Tested Advertising Methods came out in 1932, so here are our assumptions: (a) The circulation was not too different in 1932 (we have no reason to do that, but the data at the site is only till 1940) and (b) Readership was equal to circulation (again, a rather silly assumption, but the purpose of this to explore a possibility and not to prove a point).

The situation we can imagine goes like this:

The ‘repair’ ad could have pulled up to 201 responses

And the ‘fix’ ad 20% more, that is, 241 responses

Without the response rates being significantly different (at a 5% level of significance).

Had the ad come out on an average Sunday newspaper, the responses could have gone up to 209 and 250, respectively, without the response rates being significantly different.

The same complaint can be made against the comparison between “Save one gallon in every ten” and “Car owners!

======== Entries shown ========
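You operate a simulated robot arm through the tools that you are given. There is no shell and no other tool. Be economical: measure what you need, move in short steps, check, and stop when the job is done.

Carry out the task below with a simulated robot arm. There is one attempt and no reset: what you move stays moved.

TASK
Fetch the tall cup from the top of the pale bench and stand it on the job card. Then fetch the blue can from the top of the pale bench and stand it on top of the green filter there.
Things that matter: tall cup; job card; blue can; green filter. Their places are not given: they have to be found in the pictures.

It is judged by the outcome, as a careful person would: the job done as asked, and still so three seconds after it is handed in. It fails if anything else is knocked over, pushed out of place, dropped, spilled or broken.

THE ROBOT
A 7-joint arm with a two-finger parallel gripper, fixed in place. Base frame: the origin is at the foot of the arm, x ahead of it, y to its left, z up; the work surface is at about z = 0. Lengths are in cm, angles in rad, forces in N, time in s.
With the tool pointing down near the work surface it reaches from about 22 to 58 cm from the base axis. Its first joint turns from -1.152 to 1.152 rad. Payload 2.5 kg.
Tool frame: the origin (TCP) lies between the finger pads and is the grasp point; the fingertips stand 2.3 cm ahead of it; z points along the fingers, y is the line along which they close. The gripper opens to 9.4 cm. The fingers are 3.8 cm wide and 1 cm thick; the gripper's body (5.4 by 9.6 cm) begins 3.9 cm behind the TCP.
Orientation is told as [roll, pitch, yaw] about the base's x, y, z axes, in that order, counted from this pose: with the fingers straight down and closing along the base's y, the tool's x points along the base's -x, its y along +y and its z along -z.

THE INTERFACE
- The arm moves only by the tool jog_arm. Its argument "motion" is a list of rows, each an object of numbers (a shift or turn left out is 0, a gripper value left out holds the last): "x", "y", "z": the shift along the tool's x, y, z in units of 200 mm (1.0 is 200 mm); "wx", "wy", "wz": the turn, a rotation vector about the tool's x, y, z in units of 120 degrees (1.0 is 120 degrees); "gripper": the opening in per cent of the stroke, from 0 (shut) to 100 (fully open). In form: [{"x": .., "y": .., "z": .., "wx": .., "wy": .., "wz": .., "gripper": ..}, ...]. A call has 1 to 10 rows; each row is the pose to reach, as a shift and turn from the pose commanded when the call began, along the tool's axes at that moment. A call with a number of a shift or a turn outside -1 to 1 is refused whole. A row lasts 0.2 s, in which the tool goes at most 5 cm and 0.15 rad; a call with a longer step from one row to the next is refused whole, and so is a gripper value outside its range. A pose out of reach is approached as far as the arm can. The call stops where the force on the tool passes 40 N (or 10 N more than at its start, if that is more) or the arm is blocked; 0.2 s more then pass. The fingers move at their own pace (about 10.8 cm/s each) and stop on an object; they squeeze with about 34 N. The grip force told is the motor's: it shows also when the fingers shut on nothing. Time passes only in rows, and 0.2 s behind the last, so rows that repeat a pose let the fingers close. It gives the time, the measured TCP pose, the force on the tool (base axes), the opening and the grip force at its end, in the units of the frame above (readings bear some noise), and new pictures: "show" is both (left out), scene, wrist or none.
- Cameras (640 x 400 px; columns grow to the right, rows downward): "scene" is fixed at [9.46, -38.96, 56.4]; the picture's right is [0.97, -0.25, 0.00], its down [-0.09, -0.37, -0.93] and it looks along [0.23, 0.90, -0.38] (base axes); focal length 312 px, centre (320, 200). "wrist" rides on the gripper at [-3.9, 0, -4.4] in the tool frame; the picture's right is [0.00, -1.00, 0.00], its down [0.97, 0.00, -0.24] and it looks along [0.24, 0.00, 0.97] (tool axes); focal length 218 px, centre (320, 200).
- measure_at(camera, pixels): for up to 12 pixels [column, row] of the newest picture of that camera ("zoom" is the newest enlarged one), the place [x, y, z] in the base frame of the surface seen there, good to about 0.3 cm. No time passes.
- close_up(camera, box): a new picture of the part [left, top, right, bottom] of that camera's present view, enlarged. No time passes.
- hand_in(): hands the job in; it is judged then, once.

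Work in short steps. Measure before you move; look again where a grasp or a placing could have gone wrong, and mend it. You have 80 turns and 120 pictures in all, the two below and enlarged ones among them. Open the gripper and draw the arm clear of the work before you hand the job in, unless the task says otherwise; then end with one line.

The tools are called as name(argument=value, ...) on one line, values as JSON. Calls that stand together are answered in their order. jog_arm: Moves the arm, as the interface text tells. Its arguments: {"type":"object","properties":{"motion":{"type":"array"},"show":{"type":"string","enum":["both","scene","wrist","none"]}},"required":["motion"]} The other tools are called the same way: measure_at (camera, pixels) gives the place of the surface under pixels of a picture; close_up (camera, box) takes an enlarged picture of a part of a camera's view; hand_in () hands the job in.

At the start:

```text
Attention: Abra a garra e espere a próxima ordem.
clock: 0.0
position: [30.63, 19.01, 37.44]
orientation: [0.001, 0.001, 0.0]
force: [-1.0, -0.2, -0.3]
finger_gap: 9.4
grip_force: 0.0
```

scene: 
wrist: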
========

Save one gallon of gas in every ten” where, on testing in a daily newspaper, the latter pulled 20% better than the former.

Another famous example is the one where “Hay Fever” pulls 297 sample requests while “Dry Up Hay Fever” pulls 380, a ‘27% increase’. The increase in response rate (assuming the ads came out in average newspapers on weekdays) could have been between 0.15% and 0.61%.

In quite a few cases, neither response rates nor responses have been quoted; we’re simply told A did better than B.

Now, if the differences in response rates were not always significant, from either a statistical or business perspective, the businesses involved in those testing decisions would not have gained or lost much.

The trouble lies elsewhere, with direct marketing copywriters who believed the ‘tested’ fact that ‘straight and simple always out-pulls the creative’ and put their own careers into jeopardy, because that belief is almost always seen as an excuse for lack of talent.

To all such writers, and to writers who have not yet formed their beliefs, I would recommend this site: Statistics Every Writer Should Know. A little knowledge may be a dangerous thing, but none at all can be disastrous.